- _Exercise instructions_
Go over the entries below line by line, copying each one that contains the word "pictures".

- _Supplied information_
**********

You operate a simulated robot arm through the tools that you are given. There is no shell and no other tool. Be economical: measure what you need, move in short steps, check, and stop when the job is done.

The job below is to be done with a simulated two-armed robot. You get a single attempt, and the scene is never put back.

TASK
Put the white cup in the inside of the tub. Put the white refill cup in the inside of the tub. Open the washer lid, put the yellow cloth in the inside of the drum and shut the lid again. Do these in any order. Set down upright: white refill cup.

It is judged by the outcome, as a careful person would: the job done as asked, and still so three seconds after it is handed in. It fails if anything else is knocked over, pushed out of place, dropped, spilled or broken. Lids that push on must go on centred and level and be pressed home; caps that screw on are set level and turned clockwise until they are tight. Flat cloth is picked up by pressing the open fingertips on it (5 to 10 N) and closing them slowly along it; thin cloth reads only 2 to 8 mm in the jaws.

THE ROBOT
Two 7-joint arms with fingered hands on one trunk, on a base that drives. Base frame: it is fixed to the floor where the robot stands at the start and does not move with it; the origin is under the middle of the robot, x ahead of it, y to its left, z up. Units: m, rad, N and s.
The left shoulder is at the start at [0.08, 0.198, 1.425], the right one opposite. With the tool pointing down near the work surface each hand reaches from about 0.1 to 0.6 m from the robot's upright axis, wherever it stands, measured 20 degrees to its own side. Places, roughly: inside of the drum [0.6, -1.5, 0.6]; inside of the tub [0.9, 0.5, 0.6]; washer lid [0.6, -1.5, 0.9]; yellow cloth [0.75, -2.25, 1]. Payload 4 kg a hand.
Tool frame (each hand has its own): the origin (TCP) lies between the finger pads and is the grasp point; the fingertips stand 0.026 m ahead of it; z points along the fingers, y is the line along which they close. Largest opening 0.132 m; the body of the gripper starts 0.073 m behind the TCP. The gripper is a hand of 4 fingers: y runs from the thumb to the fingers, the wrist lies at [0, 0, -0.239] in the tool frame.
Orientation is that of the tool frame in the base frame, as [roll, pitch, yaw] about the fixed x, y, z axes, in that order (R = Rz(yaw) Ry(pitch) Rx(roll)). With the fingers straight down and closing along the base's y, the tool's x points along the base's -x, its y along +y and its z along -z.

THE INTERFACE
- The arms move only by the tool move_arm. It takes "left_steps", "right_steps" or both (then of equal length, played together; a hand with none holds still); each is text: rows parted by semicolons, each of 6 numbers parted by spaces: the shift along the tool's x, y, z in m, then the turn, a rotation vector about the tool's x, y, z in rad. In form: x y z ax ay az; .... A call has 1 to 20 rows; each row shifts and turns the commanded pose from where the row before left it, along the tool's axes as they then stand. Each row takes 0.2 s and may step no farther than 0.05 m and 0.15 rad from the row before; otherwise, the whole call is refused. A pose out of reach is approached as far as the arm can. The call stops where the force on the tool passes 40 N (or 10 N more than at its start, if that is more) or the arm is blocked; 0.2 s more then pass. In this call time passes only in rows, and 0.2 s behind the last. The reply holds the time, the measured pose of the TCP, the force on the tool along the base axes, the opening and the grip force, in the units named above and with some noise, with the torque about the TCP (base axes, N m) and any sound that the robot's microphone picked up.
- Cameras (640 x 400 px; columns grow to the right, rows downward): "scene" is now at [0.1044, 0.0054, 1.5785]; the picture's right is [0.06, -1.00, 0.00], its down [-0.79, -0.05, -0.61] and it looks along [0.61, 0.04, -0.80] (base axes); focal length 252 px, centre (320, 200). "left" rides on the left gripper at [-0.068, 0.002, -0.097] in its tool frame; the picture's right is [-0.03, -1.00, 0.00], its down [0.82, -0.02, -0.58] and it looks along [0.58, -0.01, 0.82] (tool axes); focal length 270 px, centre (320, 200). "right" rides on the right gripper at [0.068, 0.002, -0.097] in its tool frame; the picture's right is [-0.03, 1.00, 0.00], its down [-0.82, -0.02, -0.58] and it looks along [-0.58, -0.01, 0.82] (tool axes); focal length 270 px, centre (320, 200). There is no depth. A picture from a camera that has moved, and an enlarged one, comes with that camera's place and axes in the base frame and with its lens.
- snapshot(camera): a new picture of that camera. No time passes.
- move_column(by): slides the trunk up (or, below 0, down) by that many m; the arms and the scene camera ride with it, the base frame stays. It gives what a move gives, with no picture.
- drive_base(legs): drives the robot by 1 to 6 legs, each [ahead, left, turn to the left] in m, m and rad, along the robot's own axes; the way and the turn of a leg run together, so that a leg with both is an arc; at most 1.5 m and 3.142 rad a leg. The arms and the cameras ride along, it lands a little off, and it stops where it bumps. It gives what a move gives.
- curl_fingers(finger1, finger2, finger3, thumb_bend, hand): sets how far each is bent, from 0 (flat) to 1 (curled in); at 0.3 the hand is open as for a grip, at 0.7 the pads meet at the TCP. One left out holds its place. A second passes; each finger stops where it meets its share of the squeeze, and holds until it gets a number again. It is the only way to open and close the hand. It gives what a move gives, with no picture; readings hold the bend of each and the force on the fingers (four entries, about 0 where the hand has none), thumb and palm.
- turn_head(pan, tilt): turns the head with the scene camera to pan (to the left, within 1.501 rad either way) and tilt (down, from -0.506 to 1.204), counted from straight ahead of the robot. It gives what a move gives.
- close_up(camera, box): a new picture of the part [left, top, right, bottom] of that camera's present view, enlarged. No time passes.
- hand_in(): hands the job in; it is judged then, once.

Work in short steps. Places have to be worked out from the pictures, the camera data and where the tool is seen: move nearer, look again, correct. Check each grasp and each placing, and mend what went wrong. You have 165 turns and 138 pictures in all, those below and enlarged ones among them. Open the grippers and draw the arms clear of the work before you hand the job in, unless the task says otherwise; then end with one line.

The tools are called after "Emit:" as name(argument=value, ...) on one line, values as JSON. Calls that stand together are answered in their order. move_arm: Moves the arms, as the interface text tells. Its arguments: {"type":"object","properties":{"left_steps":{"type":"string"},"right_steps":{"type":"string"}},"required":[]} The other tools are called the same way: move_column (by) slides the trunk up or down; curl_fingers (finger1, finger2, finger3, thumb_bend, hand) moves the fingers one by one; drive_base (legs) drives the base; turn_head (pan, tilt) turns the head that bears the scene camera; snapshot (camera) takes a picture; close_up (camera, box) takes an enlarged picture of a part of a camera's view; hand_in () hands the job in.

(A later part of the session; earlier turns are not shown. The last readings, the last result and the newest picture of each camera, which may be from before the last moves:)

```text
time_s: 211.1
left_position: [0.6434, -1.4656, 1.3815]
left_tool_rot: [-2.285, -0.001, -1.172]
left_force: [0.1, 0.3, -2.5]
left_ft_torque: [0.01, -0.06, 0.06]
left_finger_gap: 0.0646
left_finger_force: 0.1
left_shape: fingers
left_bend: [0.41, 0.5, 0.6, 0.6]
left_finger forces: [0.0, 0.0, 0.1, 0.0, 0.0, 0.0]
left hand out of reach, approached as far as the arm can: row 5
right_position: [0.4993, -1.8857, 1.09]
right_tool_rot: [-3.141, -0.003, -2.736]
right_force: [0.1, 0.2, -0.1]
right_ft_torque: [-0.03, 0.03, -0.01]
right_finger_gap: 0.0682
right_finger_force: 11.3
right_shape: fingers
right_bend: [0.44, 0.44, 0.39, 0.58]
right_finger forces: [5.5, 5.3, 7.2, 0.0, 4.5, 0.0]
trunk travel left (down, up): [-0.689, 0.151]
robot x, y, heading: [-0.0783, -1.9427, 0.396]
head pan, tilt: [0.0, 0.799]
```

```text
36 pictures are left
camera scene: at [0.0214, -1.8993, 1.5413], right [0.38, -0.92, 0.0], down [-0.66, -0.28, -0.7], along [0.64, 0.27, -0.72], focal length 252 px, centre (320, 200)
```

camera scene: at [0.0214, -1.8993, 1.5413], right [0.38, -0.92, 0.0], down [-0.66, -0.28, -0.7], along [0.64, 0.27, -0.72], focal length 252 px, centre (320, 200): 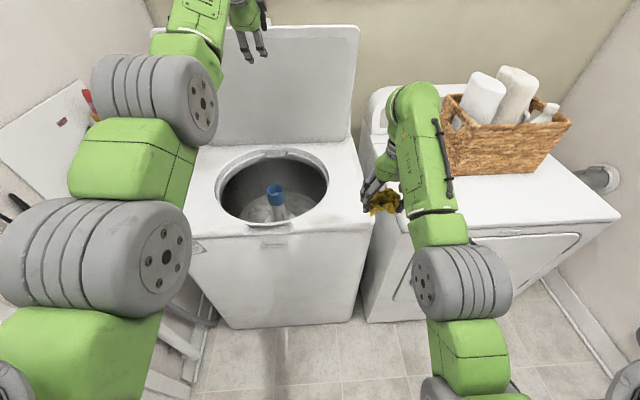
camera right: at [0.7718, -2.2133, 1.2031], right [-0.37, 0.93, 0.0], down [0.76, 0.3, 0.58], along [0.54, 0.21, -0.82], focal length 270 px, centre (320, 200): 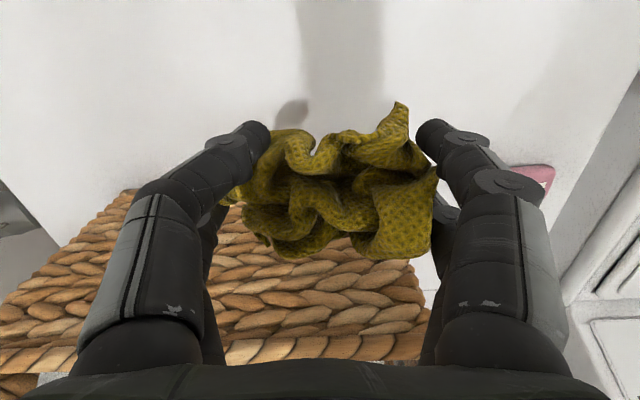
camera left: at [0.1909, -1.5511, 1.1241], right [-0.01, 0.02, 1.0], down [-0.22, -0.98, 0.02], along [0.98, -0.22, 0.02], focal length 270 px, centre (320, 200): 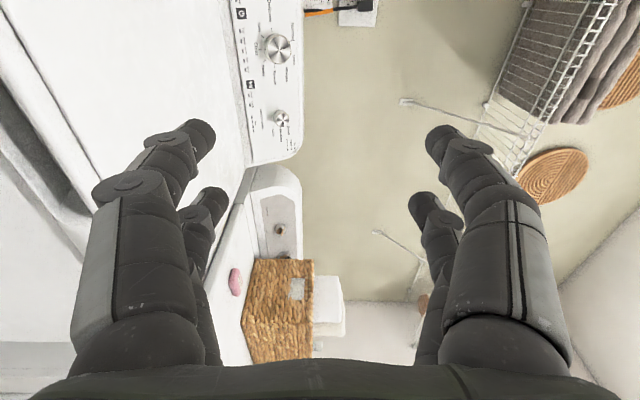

**********

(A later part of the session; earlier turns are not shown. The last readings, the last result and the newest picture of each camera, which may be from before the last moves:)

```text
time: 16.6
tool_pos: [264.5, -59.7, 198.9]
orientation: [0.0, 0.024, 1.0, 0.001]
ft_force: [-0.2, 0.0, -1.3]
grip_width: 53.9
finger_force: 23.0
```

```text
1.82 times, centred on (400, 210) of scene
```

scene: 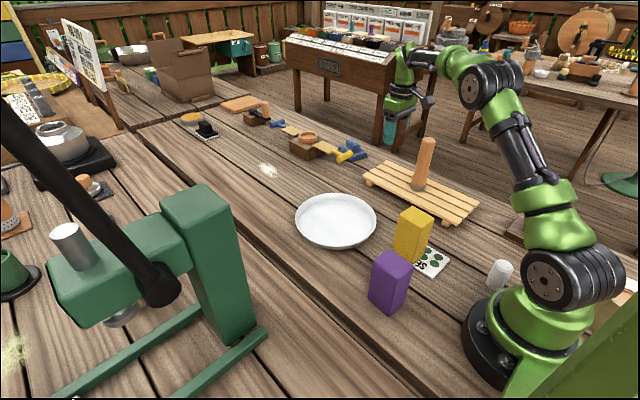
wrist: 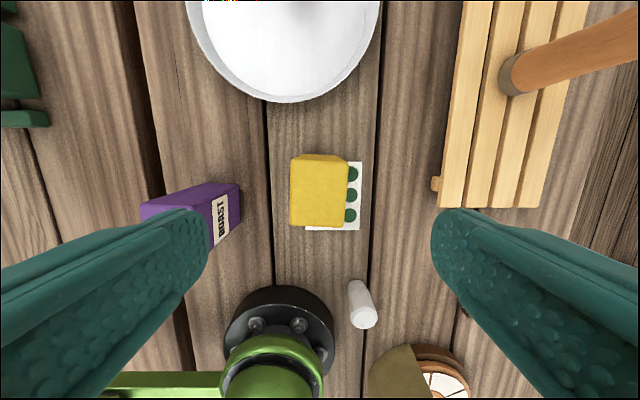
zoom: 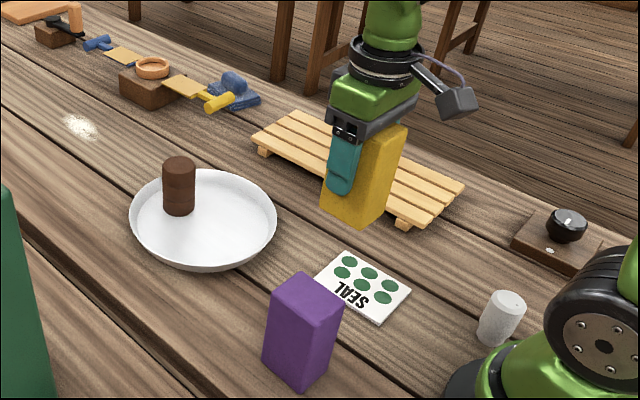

**********

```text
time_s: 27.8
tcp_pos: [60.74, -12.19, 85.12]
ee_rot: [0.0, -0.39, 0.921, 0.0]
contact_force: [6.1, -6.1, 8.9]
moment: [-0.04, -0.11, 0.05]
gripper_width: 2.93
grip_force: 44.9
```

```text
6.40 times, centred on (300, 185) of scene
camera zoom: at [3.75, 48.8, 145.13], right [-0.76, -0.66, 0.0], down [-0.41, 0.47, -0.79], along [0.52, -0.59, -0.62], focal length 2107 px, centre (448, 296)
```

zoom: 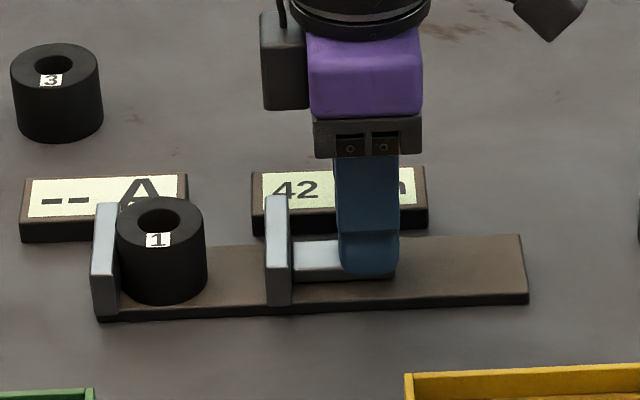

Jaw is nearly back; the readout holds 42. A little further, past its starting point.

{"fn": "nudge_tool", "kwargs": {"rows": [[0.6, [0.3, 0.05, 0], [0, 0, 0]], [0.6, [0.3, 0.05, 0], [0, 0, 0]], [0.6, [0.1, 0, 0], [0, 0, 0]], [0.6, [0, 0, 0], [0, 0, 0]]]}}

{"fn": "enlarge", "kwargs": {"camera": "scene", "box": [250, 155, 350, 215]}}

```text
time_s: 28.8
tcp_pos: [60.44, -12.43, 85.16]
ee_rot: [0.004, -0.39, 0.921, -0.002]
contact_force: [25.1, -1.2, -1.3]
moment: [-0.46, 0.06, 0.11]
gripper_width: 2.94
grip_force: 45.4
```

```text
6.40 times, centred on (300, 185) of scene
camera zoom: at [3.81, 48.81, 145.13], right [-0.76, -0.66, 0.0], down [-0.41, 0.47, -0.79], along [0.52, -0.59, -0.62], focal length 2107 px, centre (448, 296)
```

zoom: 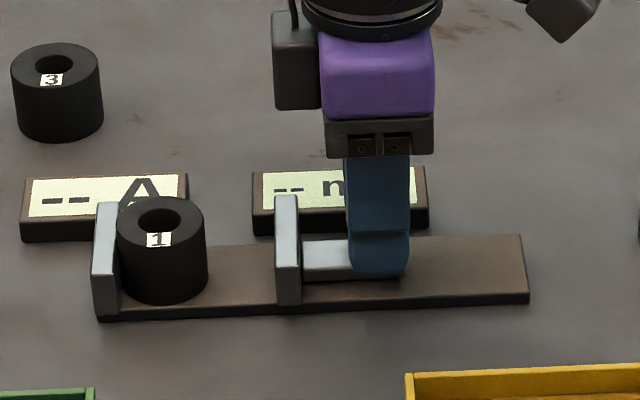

**********

- _The result_
Work in short steps. Places have to be worked out from the pictures, the camera data and where the tool is seen: move nearer, look again, correct. Check each grasp and each placing, and mend what went wrong. You have 165 turns and 138 pictures in all, those below and enlarged ones among them. Open the grippers and draw the arms clear of the work before you hand the job in, unless the task says otherwise; then end with one line.
36 pictures are left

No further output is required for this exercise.